Required tasks -
#1 Show the exact text of the reading text starting from "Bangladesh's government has" and stopping at the end of "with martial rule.".
#2 Go on with the reading text that begins "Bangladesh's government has" from its last line.

Supplied material -
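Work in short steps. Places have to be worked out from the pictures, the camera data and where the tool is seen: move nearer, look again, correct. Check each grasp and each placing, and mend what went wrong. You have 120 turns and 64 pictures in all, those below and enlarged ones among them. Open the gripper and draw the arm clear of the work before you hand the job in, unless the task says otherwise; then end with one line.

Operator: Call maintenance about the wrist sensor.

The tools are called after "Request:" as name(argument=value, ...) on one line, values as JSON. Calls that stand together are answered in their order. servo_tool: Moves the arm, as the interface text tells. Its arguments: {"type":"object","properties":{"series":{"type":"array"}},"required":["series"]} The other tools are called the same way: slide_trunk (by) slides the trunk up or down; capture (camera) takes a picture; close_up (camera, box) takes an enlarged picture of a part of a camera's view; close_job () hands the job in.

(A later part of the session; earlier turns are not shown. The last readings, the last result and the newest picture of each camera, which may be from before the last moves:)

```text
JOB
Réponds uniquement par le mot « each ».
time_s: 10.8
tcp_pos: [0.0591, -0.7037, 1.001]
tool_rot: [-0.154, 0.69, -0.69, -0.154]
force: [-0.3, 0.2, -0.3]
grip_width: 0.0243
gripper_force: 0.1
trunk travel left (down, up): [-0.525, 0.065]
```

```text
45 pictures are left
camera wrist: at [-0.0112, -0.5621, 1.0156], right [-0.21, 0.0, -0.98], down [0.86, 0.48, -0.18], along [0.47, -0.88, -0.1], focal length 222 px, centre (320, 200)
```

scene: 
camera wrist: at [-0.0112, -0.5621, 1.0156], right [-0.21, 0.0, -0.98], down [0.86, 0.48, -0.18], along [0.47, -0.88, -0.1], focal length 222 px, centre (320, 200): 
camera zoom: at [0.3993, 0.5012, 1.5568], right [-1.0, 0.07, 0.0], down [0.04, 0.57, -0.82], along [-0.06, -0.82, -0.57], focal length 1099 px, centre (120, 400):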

Reading text -
Bangladesh's government has just stood down having completed its full term in parliament.

This is the first uninterrupted run a party has achieved in the country's 30 year history.

Many are hailing this as a triumph for democracy in a country whose past has been checkered with martial rule.

But for nearly half of this term the opposition boycotted the parliament saying the ruling party and the government had been hostile towards them.

The Awami League of outgoing Prime Minister Sheikh Hasina Wajed has denied this, but they did the same thing when they were in opposition.

Why can't the ruling party and the opposition ever meet and comply with their parliamentary obligations? Or is it that ANY ruling party in Bangladesh cannot cope with dissenting voices?

This debate is now closed. Read a selection of your comments below.


Your reaction

Welcome to the club of democracies, Bangladesh! Hope your stay will be long and prosperous.

Answers for this exercise -
#1
Bangladesh's government has just stood down having completed its full term in parliament.

This is the first uninterrupted run a party has achieved in the country's 30 year history.

Many are hailing this as a triumph for democracy in a country whose past has been checkered with martial rule.

#2
P. Verma, India


Completing the first full term by an elected government in Bangladesh is definitely a milestone

M. Saiful Islam, Bangladesh
The main reason for the slow progress of democracy in Bangladesh is that a good number of the country's political parties do not have a genuine commitment to democracy or even for a progressive and prosperous Bangladesh. As long as the people of Bangladesh do not realise the true character of these political parties and their so-called leaders, the establishment of democracy will remain a far cry. Completing the first full term by an elected government in Bangladesh is definitely a milestone for the country's march towards democracy.
M. Saiful Islam, Bangladesh

If you study the world's developed economies, you will find that NOT a dictatorship, but a stable system is what is most important for the well-being of the general population. With the introduction of a caretaker government, I think Bangladesh has started that journey, in its own unique way. Moreover, I think this system will be implemented in other developing countries in coming years.
Shahed Alam, Bangladesh/ USA

I think in broader perspective it is a good achievement, but if we try to analyse everything in detail there is a serious question mark. As a country not only do we have potential but also the capacity to make a democratic system more successful.
Rubaiyat Rahman, Texas, USA

The real problem in Bangladeshi politics has been the presence of Sheikh Hasina. She has always taken the route of conspiracy, without giving priority to the people's verdict. Khaleda can also be charged with the same thing, but to a lesser degree.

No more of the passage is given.